• Rabbi Anthony Knopf

From the Desk - Wearing Tzitzit on the Outside


Shalom Friends! On Friday, we hosted a lovely event with PJ Library where we learnt about Shabbat. Volunteers lit candles and said the blessing on the bread as Rebbetzin Carly and I provided explanations. It was wonderful to meet and get to know young families from the St Laurent area. Many thanks also to Mireille Alvo and Howie Brown for all their work in making this event a success. You can see photos from the event here.

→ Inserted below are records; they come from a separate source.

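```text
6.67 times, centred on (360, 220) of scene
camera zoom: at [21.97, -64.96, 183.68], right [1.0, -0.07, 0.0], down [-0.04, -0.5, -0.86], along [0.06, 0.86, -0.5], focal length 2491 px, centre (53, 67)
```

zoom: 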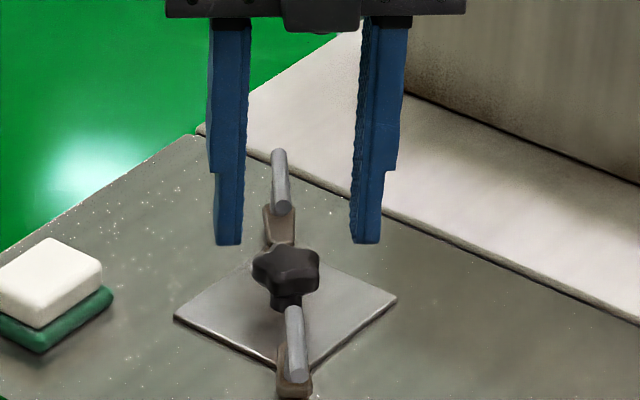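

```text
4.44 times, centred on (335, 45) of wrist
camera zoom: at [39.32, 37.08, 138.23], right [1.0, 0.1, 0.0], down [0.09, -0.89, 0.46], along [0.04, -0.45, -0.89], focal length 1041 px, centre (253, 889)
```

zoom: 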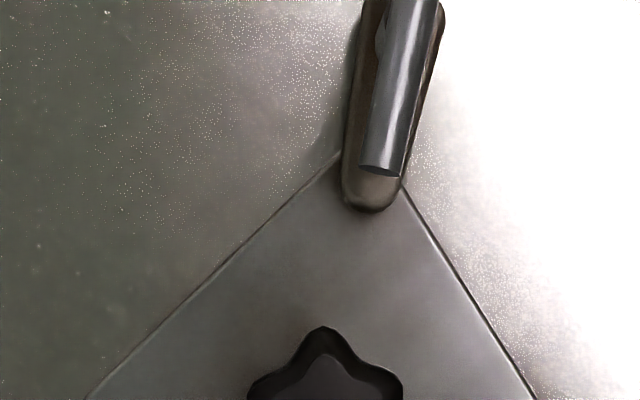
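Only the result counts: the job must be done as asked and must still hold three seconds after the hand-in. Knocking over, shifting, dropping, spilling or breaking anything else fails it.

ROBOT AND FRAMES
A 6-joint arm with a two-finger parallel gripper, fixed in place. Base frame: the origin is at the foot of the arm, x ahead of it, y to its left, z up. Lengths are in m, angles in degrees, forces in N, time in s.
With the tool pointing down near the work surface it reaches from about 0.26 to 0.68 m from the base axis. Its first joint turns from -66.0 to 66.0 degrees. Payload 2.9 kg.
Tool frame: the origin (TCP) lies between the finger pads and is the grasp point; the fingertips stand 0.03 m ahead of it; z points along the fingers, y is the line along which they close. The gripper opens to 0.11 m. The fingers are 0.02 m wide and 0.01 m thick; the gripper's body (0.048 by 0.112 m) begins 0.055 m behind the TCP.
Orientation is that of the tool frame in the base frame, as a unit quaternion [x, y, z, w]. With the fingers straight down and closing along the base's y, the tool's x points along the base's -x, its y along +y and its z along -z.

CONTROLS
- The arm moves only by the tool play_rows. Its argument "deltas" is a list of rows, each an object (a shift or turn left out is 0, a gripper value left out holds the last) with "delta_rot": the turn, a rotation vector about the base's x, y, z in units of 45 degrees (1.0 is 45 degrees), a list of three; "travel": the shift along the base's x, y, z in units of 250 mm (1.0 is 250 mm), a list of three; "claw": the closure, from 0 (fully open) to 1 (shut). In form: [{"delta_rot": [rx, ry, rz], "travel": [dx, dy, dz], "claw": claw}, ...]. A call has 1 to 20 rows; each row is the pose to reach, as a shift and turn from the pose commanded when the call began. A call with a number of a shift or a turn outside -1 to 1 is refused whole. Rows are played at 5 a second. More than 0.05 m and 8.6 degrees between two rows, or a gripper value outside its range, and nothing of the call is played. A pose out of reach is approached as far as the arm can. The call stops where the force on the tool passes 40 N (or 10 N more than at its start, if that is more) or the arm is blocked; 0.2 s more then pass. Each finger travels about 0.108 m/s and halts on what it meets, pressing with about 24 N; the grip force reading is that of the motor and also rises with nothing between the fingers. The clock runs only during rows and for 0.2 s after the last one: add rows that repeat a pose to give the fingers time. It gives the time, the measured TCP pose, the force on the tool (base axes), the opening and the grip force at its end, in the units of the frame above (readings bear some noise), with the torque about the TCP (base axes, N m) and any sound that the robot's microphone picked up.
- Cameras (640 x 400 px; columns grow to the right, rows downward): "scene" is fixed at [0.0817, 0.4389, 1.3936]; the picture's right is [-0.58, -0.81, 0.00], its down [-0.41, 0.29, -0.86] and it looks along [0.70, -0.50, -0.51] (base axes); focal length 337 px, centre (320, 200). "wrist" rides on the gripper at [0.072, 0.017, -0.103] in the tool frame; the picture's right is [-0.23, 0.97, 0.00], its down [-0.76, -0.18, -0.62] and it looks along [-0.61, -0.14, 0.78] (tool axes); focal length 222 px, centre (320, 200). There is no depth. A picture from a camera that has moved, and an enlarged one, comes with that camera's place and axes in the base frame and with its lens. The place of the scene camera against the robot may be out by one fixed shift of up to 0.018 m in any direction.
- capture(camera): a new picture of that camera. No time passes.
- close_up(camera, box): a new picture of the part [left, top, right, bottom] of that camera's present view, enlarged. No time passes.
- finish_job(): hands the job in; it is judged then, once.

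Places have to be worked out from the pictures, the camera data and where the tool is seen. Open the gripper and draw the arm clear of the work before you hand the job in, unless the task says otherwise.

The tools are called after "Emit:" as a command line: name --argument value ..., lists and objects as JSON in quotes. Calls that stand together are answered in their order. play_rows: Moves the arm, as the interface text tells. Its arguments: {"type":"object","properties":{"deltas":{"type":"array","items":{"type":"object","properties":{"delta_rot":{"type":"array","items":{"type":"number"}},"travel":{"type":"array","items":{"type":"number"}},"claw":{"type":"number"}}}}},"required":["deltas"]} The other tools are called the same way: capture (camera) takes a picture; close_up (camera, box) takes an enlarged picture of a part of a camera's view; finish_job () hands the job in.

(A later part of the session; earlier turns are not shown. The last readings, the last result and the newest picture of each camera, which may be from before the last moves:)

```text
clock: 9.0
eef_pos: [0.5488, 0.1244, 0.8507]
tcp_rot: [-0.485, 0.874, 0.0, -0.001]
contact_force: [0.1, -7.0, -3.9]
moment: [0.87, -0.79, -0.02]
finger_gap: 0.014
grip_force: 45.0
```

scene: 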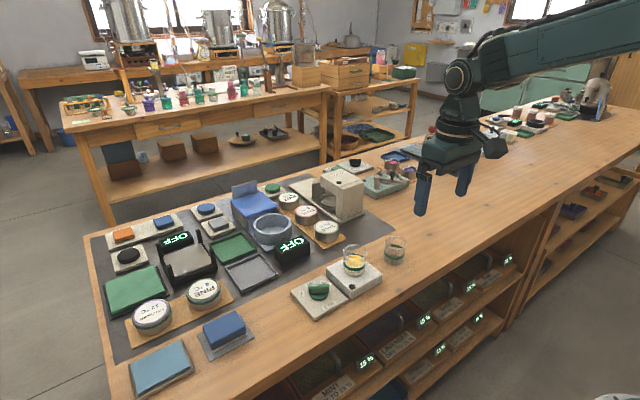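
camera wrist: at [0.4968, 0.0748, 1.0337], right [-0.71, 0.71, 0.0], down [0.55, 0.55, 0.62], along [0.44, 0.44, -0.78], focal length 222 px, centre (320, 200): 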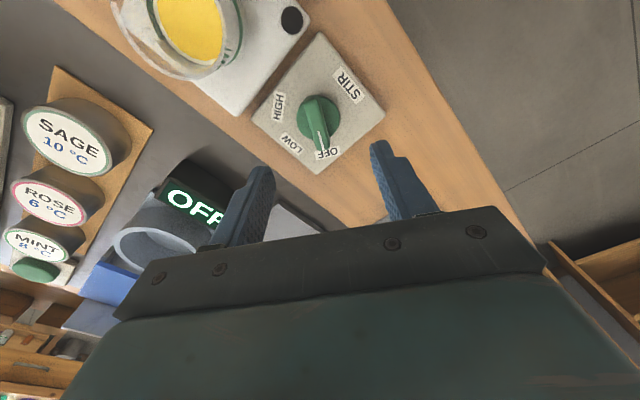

What an incredible Shabbat we had last week with Yossi Goodman! It was wonderful to see so many new faces in synagogue and Yossi's story left us all uplifted and inspired. Long may it continue! Have a wonderful Shabbos, Rabbi Anthony and Carly Knopf Dovid, Rachelli, Yehuda and Avrami

What's the Deal With... Wearing Tzitzit on the Outside? This question was asked by David Guttman. The Torah says regarding tzitzit: “This shall be tzitzit for you and, when you see it, you will remember all the commandments of G-d and you shall perform them.” So, we see that one reason for wearing tzitzit is that seeing them reminds us of the other mitzvot. Accordingly, Rabbi Yosef Karo (16th century, Safed) writes in his Shulchan Aruch that one should wear the tzitzit over his other clothes so that he can constantly see them and be reminded of the mitzvot. Another reason for wearing tzitzit out is advanced by the Chafetz Chaim (19th century, Poland). The Chafetz Chaim compared the tzitzit to an autographed gift from a king. A recipient would surely want to wear them in the most visible manner so the Chafetz Chaim condemns the practice of tucking them in and considers it a denigration. On the other hand, the great Kabbalist known as the Arizal (16th century, Safed) would wear his tzitzit under his other garments. His students explained that it is the tallit that many men wear in synagogue that represents the external and is worn over other garments. The smaller tzitzit garment, by contrast, represents the internal level and is therefore not worn on the outside. So, on this understanding, the importance of seeing the tzitzit applies to the larger tallit, worn during morning services. Others say that the tzitzit are seen when the person puts them on. It is not necessary to see them constantly, only at the point at which the person is getting dressed. The bottom line is that there are different practices and there are justifications, both for tucking in the tzitzit and for wearing them on the outside.